Love in the Time of Capitalism: Turning Connection into Consumption
Love, once considered the most intimate and unpredictable of human emotions, has slowly transformed into a transaction. In the capitalist age, affection, desire, and companionship have all been rebranded as commodities, something to be optimized, compared, and consumed. The modern dating landscape feels less like serendipity and more like a marketplace where we browse, evaluate, and discard potential partners as easily as adding items to a cart.
The Marketplace of Love
Under capitalism’s influence, love has become a product. We evaluate potential partners based on an invisible checklist- looks, education, income, social capital-just as we might compare product specs before making a purchase. The cultural narrative of “finding the one” now comes with a dizzying list of expectations: someone who is not only emotionally compatible but also intellectually stimulating, financially stable, sexually satisfying, and socially presentable.

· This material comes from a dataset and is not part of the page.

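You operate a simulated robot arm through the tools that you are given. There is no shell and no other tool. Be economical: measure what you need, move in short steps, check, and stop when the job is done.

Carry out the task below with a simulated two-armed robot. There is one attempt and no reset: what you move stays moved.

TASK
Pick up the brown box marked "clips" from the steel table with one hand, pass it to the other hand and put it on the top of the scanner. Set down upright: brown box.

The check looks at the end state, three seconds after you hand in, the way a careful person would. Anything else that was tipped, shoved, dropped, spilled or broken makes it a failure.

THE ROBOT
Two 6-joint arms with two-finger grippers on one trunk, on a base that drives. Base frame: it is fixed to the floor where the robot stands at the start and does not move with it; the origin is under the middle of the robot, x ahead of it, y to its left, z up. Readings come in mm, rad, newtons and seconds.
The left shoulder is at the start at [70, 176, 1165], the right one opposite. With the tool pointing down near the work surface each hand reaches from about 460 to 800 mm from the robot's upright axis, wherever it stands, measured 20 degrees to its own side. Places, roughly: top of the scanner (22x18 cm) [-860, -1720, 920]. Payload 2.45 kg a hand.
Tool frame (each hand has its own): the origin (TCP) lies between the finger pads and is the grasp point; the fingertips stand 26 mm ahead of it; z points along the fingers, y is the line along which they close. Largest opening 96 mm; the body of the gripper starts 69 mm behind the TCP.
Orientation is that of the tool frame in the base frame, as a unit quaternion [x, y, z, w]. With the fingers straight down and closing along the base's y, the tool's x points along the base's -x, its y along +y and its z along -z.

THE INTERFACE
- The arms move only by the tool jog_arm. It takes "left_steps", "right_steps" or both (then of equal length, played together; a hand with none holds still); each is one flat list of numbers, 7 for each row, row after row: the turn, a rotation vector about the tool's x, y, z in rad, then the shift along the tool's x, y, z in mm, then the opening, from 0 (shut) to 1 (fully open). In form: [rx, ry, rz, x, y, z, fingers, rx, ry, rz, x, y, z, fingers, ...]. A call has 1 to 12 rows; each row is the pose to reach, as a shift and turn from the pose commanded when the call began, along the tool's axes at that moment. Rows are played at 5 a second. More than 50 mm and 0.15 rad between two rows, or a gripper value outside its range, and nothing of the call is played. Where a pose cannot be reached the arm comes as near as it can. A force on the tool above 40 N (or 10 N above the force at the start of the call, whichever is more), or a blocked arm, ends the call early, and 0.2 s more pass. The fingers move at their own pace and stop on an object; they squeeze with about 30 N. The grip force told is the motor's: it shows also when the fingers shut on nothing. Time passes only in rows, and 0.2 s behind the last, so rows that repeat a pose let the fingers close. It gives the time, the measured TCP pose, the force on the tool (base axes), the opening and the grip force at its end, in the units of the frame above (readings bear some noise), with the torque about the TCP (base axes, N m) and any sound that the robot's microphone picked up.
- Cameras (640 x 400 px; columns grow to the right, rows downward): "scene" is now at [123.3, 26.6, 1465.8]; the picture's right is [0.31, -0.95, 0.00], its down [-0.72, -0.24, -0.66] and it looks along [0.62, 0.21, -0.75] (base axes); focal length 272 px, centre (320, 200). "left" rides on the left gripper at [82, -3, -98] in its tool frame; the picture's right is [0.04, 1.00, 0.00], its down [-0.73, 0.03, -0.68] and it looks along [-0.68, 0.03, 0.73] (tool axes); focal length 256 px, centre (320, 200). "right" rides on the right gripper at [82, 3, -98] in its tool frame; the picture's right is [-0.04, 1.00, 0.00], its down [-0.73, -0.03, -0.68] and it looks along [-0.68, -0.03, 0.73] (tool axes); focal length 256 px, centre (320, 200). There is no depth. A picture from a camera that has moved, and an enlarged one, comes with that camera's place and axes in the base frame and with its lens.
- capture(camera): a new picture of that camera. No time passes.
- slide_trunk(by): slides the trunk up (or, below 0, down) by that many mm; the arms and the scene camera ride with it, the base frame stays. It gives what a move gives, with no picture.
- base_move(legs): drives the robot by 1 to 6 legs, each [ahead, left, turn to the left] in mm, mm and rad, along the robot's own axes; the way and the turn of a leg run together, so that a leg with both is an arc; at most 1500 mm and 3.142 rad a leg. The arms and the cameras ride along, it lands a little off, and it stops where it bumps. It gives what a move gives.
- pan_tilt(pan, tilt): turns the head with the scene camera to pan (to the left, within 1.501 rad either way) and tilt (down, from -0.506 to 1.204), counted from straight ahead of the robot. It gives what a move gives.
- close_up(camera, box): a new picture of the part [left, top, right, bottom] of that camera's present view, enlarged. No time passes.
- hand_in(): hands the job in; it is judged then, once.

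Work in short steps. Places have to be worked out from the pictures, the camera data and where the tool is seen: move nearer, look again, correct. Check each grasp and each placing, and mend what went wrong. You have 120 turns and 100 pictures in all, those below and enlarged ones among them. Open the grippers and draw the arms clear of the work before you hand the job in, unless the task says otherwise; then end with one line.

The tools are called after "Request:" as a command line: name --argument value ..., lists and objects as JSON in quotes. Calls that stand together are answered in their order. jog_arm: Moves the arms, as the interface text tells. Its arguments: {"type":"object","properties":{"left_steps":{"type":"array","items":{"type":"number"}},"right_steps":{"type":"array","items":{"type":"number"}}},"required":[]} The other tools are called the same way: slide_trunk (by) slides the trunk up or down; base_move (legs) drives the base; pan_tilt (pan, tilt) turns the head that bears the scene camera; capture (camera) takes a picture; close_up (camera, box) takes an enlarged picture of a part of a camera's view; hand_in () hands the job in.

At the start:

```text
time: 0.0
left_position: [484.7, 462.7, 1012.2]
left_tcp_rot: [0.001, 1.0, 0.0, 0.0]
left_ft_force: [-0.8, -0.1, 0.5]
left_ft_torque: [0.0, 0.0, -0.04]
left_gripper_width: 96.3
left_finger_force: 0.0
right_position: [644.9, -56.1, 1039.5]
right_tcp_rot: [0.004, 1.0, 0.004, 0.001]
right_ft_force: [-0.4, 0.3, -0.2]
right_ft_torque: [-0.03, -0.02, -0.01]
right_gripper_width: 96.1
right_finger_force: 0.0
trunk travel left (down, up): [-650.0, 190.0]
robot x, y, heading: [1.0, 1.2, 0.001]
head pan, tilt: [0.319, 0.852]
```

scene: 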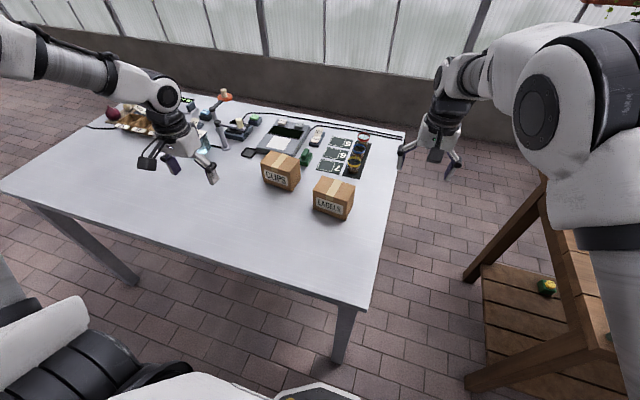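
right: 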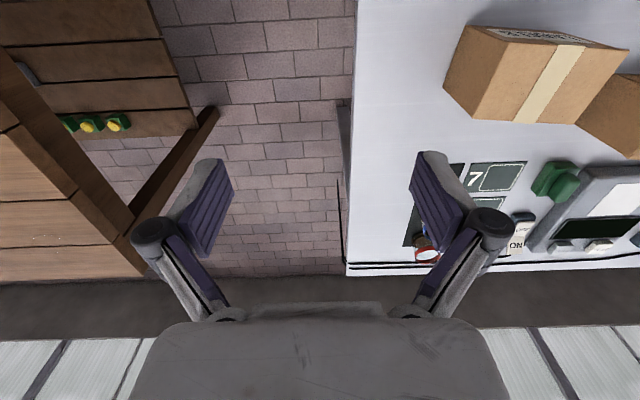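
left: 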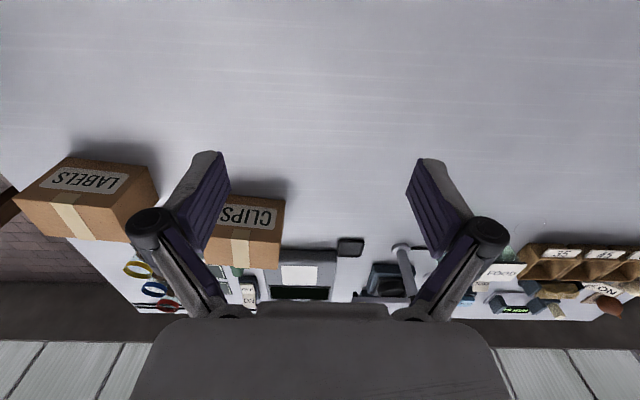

Love, in this context, becomes less about connection and more about completion, a project to manage rather than a relationship to nurture.
The Dating App Economy
Enter dating apps- the logical next step in love’s commodification. What once involved chance encounters, mutual friends, or long conversations has been replaced by swipes, likes, and algorithmic matches. What took ten minutes of casual swiping in 2015 now demands hours of what users jokingly call “date-min”– dating administration. Profiles must be updated, bios curated, and photos filtered to perfection. It’s efficiency at the cost of intimacy.
The process mirrors capitalism’s endless cycle of consumption. There’s always the temptation to keep swiping, because what if the next person is better? The gamification of dating has turned connection into competition, transforming human beings into avatars in a digital colosseum of approval. We forget that behind every profile picture is a real person, not a product listing.
“It’s like shopping on Amazon for a partner and asking if they meet particular specifications- but they’re a human being, not a product.”
Performance vs. Reality
Social media adds another layer to this performance. Relationships are increasingly curated for public display, with couples showcasing milestones and “Instagram-worthy” moments while concealing the arguments, uncertainties, and mundane routines that make love real. This illusion of perfection fuels dissatisfaction and comparison, making genuine connection feel inadequate. We end up performing love for others instead of experiencing it for ourselves.
The Dissonance of Modern Love
We’re caught between two worlds: the enduring, if imperfect, love our parents modeled and the hyper-efficient, image-driven dating culture we inhabit now. Many of us romanticize the past, imagining love before dating apps as simpler or more authentic. But truthfully, relationships weren’t easy then either-people often stayed in unhealthy marriages or “put up with” things that would now be deal breakers. The difference today is that we have the language, platforms, and awareness to demand more.
Yet, paradoxically, the same technology that empowers us to choose freely also keeps us perpetually searching.
Reclaiming Connection
Maybe the real question isn’t whether dating apps are killing genuine connection, but whether we’ve forgotten how to nurture it beyond the screen. These apps aren’t inherently evil- they’re just designed to make you stay, swipe, and spend. From their perspective, the goal isn’t for you to find love in the real world, but to keep you in the loop, paying for subscriptions, seeing ads, and engaging endlessly.
So maybe reclaiming authentic love starts with slowing down. With remembering that people are more than profiles, and connection is more than chemistry or convenience. Love is messy, time-consuming, and often uncomfortable- but that’s what makes it real.
Because at the end of the day, love isn’t an algorithm to solve or a product to purchase. It’s a deeply human process of learning, unlearning, and showing up- for ourselves and for another person.
And honestly, isn’t that what we’re all still looking for, something real, beneath all the swipes and screens?